The initial impetus for the movement towards a common approach to outcomes came from the Early Years Funders’ Group.  In 2021, Kindred Squared funded Frances Pickworth to assess the extent of the problem and the potential to address it together. Frances reviewed around 20 outcome frameworks from the UK and abroad, identifying key themes like safety, happiness, health, and learning as core areas. This research became a foundational framework, establishing the first version of a model illustrating what a shared approach to outcomes could look like. The intention is not to create a rigid, top-down requirement but to provide space and scope for exploration and collaboration – identifying where it makes sense to take a consistent approach within and across the system and where additional and more specific elements may be needed for a specific place or cohort of children.

During 2022, the Children’s Commissioner’s Office tested the original version against the feedback received from over half a million children and young people through ‘The Big Ask’.  This led to a further iteration, sharing our vision of better and improved across five high level outcomes for all babies, children and young people – safe, healthy, happy, learning and engaged.

The common outcomes model has continued to expand its reach, with different organisations, partnerships and sectors using it as a reference point and a driving force underpinning their work.  It was included within manifesto influencing activities, such as the Children at the Table: Children's Charities Coalition (Feb 2024). We worked with national charities to bring together third-sector organisations to explore greater consistency and streamlining of their outcomes measurement and their potential to support the embedding of children’s voices in the next phase of common outcomes’ development. Collaboration with the National Youth Agency helped progress towards alignment with the work underway across the young people’s sector, while the Early Education and Childcare Coalition incorporated the common outcomes into core stakeholder communication strategies. Government policy leads have also explored its integration with specific policy areas and, most recently, it has been used to develop and test a consistent approach to outcomes for Family Hubs across London.
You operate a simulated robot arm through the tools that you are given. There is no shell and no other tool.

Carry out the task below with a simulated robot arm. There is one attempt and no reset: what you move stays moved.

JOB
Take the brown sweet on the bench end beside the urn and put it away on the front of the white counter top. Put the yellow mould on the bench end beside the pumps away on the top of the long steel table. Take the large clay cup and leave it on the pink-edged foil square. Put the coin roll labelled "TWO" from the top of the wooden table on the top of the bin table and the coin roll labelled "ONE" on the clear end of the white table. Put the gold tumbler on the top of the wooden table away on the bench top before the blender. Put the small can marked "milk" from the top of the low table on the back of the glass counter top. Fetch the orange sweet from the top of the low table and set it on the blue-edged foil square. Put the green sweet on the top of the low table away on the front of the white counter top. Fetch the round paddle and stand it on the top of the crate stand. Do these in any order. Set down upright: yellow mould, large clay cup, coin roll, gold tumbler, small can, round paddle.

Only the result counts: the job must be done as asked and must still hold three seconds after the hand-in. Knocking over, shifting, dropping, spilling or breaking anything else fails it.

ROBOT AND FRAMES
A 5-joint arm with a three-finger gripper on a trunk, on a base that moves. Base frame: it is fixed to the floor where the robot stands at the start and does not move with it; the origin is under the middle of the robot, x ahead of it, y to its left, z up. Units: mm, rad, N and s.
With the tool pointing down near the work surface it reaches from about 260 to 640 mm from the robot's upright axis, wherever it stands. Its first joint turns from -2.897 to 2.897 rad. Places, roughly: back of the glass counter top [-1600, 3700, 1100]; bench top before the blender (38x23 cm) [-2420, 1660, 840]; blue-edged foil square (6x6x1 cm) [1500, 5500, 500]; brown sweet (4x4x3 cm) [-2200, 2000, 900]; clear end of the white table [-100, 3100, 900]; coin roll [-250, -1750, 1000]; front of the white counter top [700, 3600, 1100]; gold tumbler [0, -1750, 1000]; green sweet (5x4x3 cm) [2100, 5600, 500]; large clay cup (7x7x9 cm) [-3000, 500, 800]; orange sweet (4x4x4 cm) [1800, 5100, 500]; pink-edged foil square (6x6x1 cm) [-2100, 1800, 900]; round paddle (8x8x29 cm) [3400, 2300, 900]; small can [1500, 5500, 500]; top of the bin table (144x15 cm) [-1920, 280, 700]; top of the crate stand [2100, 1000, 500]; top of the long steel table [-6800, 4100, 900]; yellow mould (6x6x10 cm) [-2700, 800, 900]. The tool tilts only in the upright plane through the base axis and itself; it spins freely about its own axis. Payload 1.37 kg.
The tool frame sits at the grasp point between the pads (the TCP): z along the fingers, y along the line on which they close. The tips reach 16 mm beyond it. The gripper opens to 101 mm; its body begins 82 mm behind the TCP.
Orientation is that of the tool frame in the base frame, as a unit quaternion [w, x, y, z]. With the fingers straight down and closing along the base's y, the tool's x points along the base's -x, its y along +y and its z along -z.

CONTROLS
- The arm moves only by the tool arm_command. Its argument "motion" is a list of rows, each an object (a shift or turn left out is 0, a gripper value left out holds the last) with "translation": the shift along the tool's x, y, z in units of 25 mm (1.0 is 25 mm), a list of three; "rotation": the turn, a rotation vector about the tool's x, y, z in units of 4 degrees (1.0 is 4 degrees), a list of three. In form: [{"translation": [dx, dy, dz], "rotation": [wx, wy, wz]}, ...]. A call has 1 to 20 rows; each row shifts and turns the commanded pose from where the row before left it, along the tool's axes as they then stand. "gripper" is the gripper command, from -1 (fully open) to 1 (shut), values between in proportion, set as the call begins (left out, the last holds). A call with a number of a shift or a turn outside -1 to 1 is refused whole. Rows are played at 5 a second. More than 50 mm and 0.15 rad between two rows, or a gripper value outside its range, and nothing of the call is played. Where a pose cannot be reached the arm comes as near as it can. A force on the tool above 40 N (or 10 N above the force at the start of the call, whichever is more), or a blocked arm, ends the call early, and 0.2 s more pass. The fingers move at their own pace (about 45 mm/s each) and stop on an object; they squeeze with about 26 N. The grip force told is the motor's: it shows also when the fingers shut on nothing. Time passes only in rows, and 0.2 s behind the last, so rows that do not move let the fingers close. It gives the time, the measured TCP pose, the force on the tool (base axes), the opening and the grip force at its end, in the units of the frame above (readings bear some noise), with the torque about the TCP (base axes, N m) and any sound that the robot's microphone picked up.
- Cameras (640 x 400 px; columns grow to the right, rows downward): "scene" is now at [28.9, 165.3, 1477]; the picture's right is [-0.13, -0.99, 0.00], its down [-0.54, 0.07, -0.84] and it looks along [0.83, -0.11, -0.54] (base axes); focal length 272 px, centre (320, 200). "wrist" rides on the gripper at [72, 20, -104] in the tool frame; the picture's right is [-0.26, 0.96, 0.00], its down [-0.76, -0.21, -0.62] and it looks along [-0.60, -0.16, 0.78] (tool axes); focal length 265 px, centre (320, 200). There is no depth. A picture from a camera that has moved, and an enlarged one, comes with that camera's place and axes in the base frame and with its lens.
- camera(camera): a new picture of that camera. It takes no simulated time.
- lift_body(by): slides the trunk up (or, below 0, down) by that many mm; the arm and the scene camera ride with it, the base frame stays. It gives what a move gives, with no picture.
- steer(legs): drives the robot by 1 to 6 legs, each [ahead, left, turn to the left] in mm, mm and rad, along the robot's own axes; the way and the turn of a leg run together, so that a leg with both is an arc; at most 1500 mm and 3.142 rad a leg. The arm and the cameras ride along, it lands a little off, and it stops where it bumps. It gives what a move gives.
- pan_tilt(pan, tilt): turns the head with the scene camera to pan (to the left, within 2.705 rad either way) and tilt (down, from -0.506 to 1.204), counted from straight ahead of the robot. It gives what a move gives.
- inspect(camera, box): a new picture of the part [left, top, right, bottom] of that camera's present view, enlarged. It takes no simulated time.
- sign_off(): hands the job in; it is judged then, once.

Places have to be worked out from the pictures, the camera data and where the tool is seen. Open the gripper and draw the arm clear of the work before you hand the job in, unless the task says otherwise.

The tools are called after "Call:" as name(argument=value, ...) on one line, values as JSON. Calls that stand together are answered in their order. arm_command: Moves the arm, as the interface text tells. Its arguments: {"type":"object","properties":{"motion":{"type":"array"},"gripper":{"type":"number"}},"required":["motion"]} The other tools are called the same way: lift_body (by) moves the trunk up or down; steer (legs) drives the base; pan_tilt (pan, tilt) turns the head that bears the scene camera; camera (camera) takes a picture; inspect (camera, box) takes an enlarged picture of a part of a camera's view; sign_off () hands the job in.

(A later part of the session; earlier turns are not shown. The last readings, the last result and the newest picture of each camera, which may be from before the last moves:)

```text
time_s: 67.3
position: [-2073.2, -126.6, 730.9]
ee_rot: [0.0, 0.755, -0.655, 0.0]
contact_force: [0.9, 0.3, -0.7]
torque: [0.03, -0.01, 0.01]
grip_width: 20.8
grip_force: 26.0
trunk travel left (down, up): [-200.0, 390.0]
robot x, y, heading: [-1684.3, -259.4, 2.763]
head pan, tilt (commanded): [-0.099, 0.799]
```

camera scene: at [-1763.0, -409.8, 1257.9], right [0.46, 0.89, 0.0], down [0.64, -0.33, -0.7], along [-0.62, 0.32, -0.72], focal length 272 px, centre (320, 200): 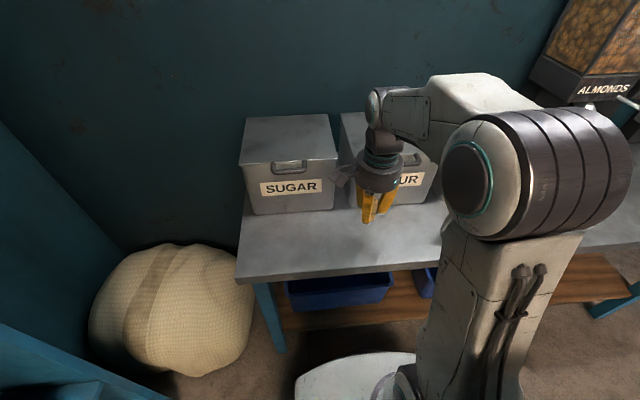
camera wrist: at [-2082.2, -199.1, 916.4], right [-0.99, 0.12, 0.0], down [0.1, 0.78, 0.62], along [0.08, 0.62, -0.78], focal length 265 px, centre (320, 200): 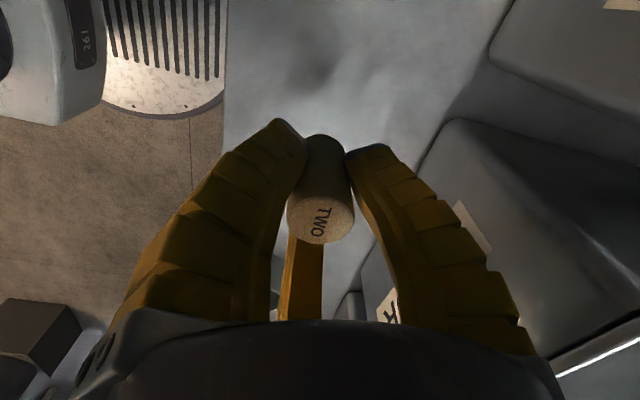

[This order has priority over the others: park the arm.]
Partners worked together during 2023 to agree what success would look like and develop a delivery roadmap which continues to drive our collaborative efforts and planning for the next stage of development as the Common Outcomes for Children and Young People Collaborative.

The latest iteration of the outcomes framework (below) reflects extensive feedback and practical use. The framework has grown into a pragmatic tool with significant traction, informing national approaches and inspiring collaborations across multiple organisations and sectors involved in improving the outcomes for babies, children and families.

Elaine Fulton

Elaine has over 30 years’ experience in leadership and governance in the public and charitable sectors – as a strategic leader and manager, grant-maker and commissioner. As a former Assistant Director in Local Authority Children’s Services, she balances strategic vison and ambition with a pragmatic approach rooted in accountability and delivery – across universal, targeted and more specialist services and key policy and infrastructure functions.

Elaine is passionate about innovation and collaboration, determined to work positively and creatively and empower others to find systemic, strategic solutions to intractable challenges and move towards our shared ambition of improved outcomes and transformed systems, lives and life chances, especially for the most disadvantaged children, families and communities. Her specialist knowledge relates to babies, children and families, resilience and adverse childhood experiences (and the impact of domestic abuse in particular) and place-based approaches.

 As well as being the Director of the Common Outcomes for Children and Young People Collaborative, Elaine is an Associate of the Ideas Alliance and is working with others to develop policy and explore ways to define and capture their impact more effectively, focusing on what matters most for children, young people, families and communities.

Hannah Wilson

Over the last 12 years, Hannah has worked in social research and policy with a focus on children and young people, family support, violence reduction, children who are victims of domestic abuse and trauma-informed practice. She has worked on a wide variety of theory-based mixed-method and realist evaluations, systemic change initiatives, strategy and policy development and translation of evidence into practice for government departments, local authorities, third sector organisations and the European Commission.

She is committed to non- extractive research approaches, evaluation which is supports continuous and meaningful learning and work with takes systemic approach to improving outcomes for babies, children and families.